WRITTEN TASKS:
a) Quote the excerpted text word for word, starting at "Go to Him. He" and ending with "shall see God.".
b) Add the next paragraphs of the excerpted text.

[begin EXCERPTED TEXT]

Go to Him. He waits for each and every one of us to behold Him as He really is. This is the only way we can see ourselves and others as He truly meant for us and them to be. How can we say we love God if we do not love others? How can we say we truly love others, if we do not love God? Blessed are the pure in heart, for they shall see God.

“Abide in Me, and I in you. As the branch cannot bear fruit by itself, unless it abides in the vine, neither can you, unless you abide in Me. I am the vine, you are the branches. He who abides in Me, and I in him, he it is that bears much fruit, for apart from Me, you can do nothing.” (John 15: 4-5)

“This is My commandment, that you love one another as I have loved you. Greater love has no man than this, that a man lay down his life for his friends.” (John 15: 12-13)

" No longer do I call you servants, for the servant does not know what his master is doing; but I have called you friends, for all that I have heard from My Father I have made known to you." (John 15: 15)

Monday, March 2, 2009

Embracing the Silence....to Listen


I was just reading an article on the importance of listening to others. When someone listens to us it is healing, and all of us have a deep seated need to be heard. As I was reading I felt a compassion rising in my heart for all those who just need someone to listen.

Apparently when Dan Rather interviewed Mother Teresa once, he asked her what it was she said to God when she prayed. “Nothing,” she said. “I just listen.” Rather than asked her, “Then what does God say to you?” “Nothing,” she said. “He just listens.”

Simple – beautiful – eternal.

Friday, December 12, 2008

The Silence & the Mystery

An image came to me once while in a time of reflection. I was in a dark room, resting on a bed in a corner. I could see the bright sunlight through the doorway outside, as people walked by going about the business of the day. I knew Someone was with me, sitting on the floor. It was Jesus. He was simply sitting on the floor next to me, watching in silence as the people walked by. No words were spoken. None had to be. There are times when no words are necessary in intimacy.

[end EXCERPTED TEXT]
[begin PROVIDED MATERIAL]

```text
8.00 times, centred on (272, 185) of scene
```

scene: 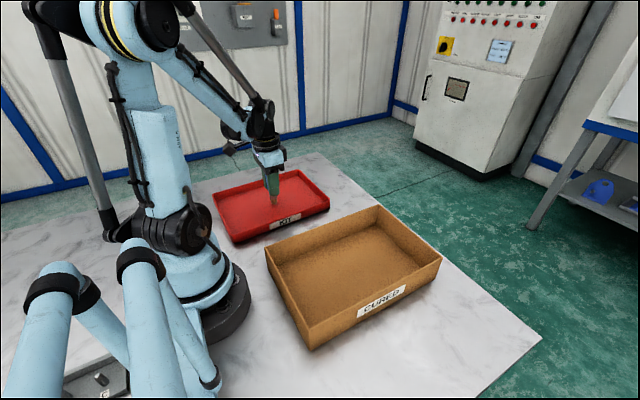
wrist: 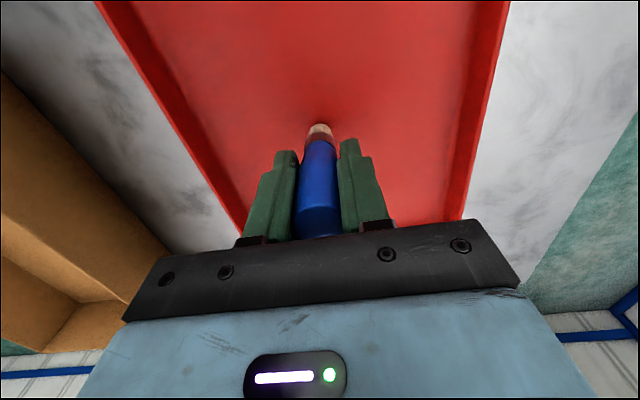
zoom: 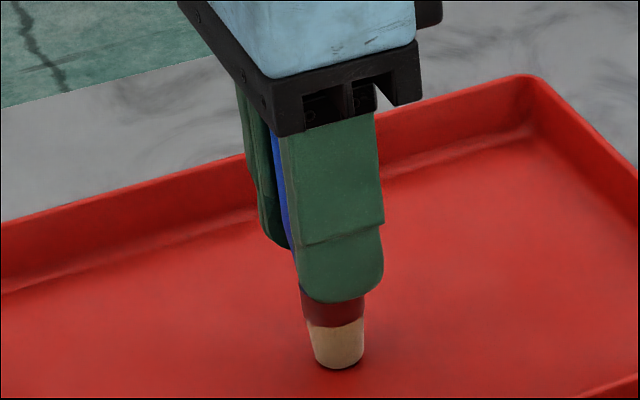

[end PROVIDED MATERIAL]
[begin PROVIDED MATERIAL]

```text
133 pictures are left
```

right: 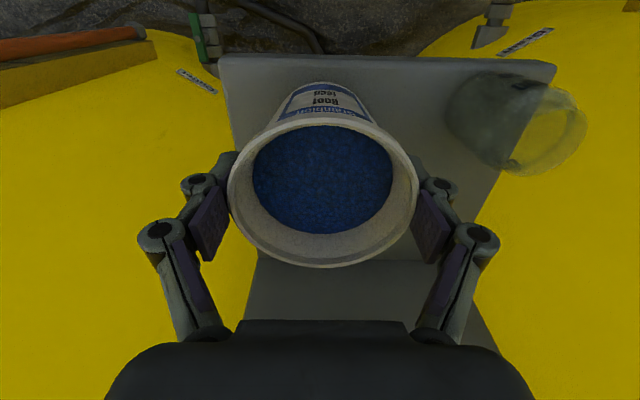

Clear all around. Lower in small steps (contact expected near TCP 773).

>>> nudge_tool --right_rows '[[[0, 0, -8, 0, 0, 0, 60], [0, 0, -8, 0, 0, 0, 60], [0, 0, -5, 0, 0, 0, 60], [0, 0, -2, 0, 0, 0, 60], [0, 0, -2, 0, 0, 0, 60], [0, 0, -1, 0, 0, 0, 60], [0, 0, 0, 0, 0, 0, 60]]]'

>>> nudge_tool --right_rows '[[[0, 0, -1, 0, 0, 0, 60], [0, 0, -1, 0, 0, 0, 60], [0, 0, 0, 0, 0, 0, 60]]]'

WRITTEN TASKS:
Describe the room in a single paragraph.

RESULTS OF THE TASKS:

[end PROVIDED MATERIAL]

RESULTS OF THE TASKS:
a)
Go to Him. He waits for each and every one of us to behold Him as He really is. This is the only way we can see ourselves and others as He truly meant for us and them to be. How can we say we love God if we do not love others? How can we say we truly love others, if we do not love God? Blessed are the pure in heart, for they shall see God.

b)
What does this image mean to me? It is deeply personal, and perhaps only completely understood by Him and I. As the people of the world continue to go about their business and move "forward", I feel at times my life has not been on the same course as many might choose or find in this life. I have had times where human nature takes over and the doubts start coming…and the fear I have actually lost years where I should have been living a “normal” life. My life is actually very simple in all outward appearance. I have days that I long for so much more. But, I have always understood the delicate nature of my spiritual walk. It is in the unseen where so much has happened. There is no worldly adulation for this….and of course that’s not the point, nor do I seek it.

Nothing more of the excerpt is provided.